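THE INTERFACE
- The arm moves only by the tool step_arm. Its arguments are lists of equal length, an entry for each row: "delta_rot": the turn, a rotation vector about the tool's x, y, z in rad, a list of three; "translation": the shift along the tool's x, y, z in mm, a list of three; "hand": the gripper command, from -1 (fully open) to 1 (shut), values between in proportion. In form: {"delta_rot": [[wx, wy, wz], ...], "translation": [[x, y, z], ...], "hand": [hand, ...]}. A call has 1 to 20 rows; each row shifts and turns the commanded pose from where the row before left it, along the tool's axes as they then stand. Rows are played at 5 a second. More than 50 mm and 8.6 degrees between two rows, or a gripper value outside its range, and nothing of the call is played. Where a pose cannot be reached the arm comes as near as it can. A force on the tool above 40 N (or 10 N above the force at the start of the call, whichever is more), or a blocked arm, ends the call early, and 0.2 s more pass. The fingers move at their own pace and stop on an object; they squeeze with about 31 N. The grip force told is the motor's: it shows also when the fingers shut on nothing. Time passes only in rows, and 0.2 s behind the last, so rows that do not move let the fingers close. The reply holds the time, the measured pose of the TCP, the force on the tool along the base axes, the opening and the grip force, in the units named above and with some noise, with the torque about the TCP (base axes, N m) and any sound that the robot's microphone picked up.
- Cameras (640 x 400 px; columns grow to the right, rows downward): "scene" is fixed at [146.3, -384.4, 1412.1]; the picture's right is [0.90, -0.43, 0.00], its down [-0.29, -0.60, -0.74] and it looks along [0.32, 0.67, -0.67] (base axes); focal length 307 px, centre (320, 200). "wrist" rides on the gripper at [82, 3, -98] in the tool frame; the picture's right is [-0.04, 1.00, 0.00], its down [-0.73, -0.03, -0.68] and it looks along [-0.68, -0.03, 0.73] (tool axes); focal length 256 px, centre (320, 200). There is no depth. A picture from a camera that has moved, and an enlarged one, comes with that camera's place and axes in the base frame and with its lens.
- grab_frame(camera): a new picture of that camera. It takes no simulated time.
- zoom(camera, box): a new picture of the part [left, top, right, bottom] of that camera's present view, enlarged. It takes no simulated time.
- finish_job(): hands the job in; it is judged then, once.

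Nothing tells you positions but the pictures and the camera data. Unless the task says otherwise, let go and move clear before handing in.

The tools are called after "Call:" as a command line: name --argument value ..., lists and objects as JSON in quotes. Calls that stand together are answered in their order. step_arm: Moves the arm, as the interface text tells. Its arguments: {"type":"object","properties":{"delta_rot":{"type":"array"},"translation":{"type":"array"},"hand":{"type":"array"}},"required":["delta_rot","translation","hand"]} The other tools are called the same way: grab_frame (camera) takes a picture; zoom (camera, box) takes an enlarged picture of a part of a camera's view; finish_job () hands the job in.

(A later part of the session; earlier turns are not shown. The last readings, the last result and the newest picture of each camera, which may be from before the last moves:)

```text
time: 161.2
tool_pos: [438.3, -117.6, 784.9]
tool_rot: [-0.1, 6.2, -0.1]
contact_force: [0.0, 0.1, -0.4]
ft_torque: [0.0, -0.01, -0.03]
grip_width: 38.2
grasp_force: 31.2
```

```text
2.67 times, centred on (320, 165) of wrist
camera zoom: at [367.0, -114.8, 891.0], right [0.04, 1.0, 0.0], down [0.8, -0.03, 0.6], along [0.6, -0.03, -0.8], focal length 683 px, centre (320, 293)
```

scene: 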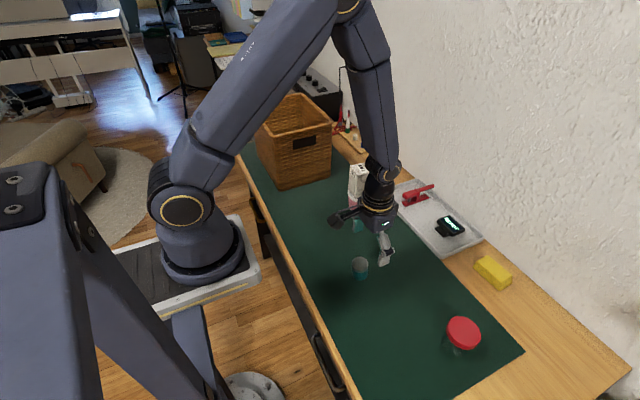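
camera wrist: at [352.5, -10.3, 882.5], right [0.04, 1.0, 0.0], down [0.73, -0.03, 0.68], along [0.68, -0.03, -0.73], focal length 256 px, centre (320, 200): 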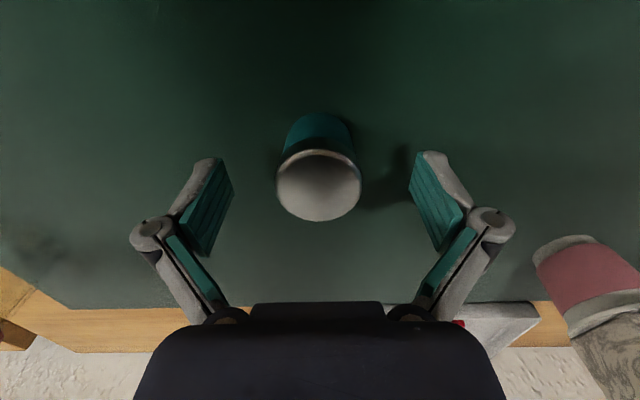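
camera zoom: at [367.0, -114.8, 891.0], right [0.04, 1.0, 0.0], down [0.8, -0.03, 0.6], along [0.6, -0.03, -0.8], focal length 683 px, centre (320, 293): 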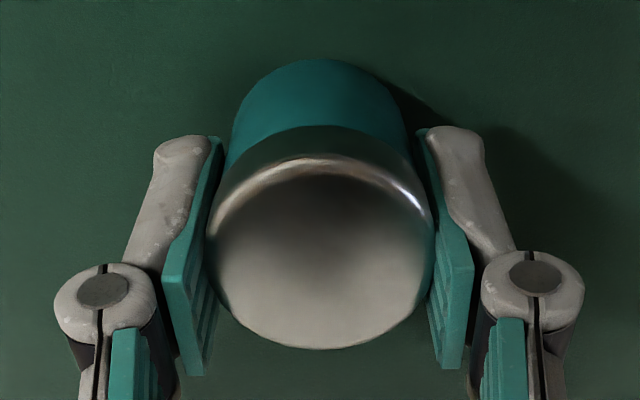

> _Directive_
Copy out the data above exactly, except the pictures.

> _Response to this task_
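THE INTERFACE
- The arm moves only by the tool step_arm. Its arguments are lists of equal length, an entry for each row: "delta_rot": the turn, a rotation vector about the tool's x, y, z in rad, a list of three; "translation": the shift along the tool's x, y, z in mm, a list of three; "hand": the gripper command, from -1 (fully open) to 1 (shut), values between in proportion. In form: {"delta_rot": [[wx, wy, wz], ...], "translation": [[x, y, z], ...], "hand": [hand, ...]}. A call has 1 to 20 rows; each row shifts and turns the commanded pose from where the row before left it, along the tool's axes as they then stand. Rows are played at 5 a second. More than 50 mm and 8.6 degrees between two rows, or a gripper value outside its range, and nothing of the call is played. Where a pose cannot be reached the arm comes as near as it can. A force on the tool above 40 N (or 10 N above the force at the start of the call, whichever is more), or a blocked arm, ends the call early, and 0.2 s more pass. The fingers move at their own pace and stop on an object; they squeeze with about 31 N. The grip force told is the motor's: it shows also when the fingers shut on nothing. Time passes only in rows, and 0.2 s behind the last, so rows that do not move let the fingers close. The reply holds the time, the measured pose of the TCP, the force on the tool along the base axes, the opening and the grip force, in the units named above and with some noise, with the torque about the TCP (base axes, N m) and any sound that the robot's microphone picked up.
- Cameras (640 x 400 px; columns grow to the right, rows downward): "scene" is fixed at [146.3, -384.4, 1412.1]; the picture's right is [0.90, -0.43, 0.00], its down [-0.29, -0.60, -0.74] and it looks along [0.32, 0.67, -0.67] (base axes); focal length 307 px, centre (320, 200). "wrist" rides on the gripper at [82, 3, -98] in the tool frame; the picture's right is [-0.04, 1.00, 0.00], its down [-0.73, -0.03, -0.68] and it looks along [-0.68, -0.03, 0.73] (tool axes); focal length 256 px, centre (320, 200). There is no depth. A picture from a camera that has moved, and an enlarged one, comes with that camera's place and axes in the base frame and with its lens.
- grab_frame(camera): a new picture of that camera. It takes no simulated time.
- zoom(camera, box): a new picture of the part [left, top, right, bottom] of that camera's present view, enlarged. It takes no simulated time.
- finish_job(): hands the job in; it is judged then, once.

Nothing tells you positions but the pictures and the camera data. Unless the task says otherwise, let go and move clear before handing in.

The tools are called after "Call:" as a command line: name --argument value ..., lists and objects as JSON in quotes. Calls that stand together are answered in their order. step_arm: Moves the arm, as the interface text tells. Its arguments: {"type":"object","properties":{"delta_rot":{"type":"array"},"translation":{"type":"array"},"hand":{"type":"array"}},"required":["delta_rot","translation","hand"]} The other tools are called the same way: grab_frame (camera) takes a picture; zoom (camera, box) takes an enlarged picture of a part of a camera's view; finish_job () hands the job in.

(A later part of the session; earlier turns are not shown. The last readings, the last result and the newest picture of each camera, which may be from before the last moves:)

```text
time: 161.2
tool_pos: [438.3, -117.6, 784.9]
tool_rot: [-0.1, 6.2, -0.1]
contact_force: [0.0, 0.1, -0.4]
ft_torque: [0.0, -0.01, -0.03]
grip_width: 38.2
grasp_force: 31.2
```

```text
2.67 times, centred on (320, 165) of wrist
camera zoom: at [367.0, -114.8, 891.0], right [0.04, 1.0, 0.0], down [0.8, -0.03, 0.6], along [0.6, -0.03, -0.8], focal length 683 px, centre (320, 293)
```

scene: 
camera wrist: at [352.5, -10.3, 882.5], right [0.04, 1.0, 0.0], down [0.73, -0.03, 0.68], along [0.68, -0.03, -0.73], focal length 256 px, centre (320, 200): 
camera zoom: at [367.0, -114.8, 891.0], right [0.04, 1.0, 0.0], down [0.8, -0.03, 0.6], along [0.6, -0.03, -0.8], focal length 683 px, centre (320, 293): 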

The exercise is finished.